__WHAT THE TASK ASKS__
Below is a listing; reproduce each line of it exactly.

__DATASET SECTION__

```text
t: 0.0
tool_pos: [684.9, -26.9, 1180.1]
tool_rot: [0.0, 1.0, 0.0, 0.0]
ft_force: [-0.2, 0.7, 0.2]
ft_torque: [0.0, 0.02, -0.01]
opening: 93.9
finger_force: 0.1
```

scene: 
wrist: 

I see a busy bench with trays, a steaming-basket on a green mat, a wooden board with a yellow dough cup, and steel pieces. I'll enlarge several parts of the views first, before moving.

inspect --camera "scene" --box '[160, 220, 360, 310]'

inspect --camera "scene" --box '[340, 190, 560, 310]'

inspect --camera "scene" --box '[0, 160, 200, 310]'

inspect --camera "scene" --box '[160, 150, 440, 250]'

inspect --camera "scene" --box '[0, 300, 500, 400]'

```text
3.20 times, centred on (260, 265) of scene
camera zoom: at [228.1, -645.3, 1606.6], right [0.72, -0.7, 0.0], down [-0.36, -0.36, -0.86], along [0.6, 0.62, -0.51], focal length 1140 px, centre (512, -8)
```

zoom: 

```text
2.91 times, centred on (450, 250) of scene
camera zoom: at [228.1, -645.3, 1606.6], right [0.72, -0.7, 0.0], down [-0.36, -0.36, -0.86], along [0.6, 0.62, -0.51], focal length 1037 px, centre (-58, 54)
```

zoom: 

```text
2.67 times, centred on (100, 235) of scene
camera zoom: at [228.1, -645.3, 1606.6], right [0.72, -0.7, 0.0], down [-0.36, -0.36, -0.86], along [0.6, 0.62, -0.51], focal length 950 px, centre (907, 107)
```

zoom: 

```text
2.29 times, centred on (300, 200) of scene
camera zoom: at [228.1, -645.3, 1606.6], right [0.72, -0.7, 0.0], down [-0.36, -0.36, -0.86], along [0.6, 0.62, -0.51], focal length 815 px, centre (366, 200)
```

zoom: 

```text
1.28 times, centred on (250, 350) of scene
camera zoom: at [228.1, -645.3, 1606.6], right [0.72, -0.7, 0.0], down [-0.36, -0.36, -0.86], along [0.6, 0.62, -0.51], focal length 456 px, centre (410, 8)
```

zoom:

__FULL ANSWER__
```text
t: 0.0
tool_pos: [684.9, -26.9, 1180.1]
tool_rot: [0.0, 1.0, 0.0, 0.0]
ft_force: [-0.2, 0.7, 0.2]
ft_torque: [0.0, 0.02, -0.01]
opening: 93.9
finger_force: 0.1
```

scene: 
wrist: 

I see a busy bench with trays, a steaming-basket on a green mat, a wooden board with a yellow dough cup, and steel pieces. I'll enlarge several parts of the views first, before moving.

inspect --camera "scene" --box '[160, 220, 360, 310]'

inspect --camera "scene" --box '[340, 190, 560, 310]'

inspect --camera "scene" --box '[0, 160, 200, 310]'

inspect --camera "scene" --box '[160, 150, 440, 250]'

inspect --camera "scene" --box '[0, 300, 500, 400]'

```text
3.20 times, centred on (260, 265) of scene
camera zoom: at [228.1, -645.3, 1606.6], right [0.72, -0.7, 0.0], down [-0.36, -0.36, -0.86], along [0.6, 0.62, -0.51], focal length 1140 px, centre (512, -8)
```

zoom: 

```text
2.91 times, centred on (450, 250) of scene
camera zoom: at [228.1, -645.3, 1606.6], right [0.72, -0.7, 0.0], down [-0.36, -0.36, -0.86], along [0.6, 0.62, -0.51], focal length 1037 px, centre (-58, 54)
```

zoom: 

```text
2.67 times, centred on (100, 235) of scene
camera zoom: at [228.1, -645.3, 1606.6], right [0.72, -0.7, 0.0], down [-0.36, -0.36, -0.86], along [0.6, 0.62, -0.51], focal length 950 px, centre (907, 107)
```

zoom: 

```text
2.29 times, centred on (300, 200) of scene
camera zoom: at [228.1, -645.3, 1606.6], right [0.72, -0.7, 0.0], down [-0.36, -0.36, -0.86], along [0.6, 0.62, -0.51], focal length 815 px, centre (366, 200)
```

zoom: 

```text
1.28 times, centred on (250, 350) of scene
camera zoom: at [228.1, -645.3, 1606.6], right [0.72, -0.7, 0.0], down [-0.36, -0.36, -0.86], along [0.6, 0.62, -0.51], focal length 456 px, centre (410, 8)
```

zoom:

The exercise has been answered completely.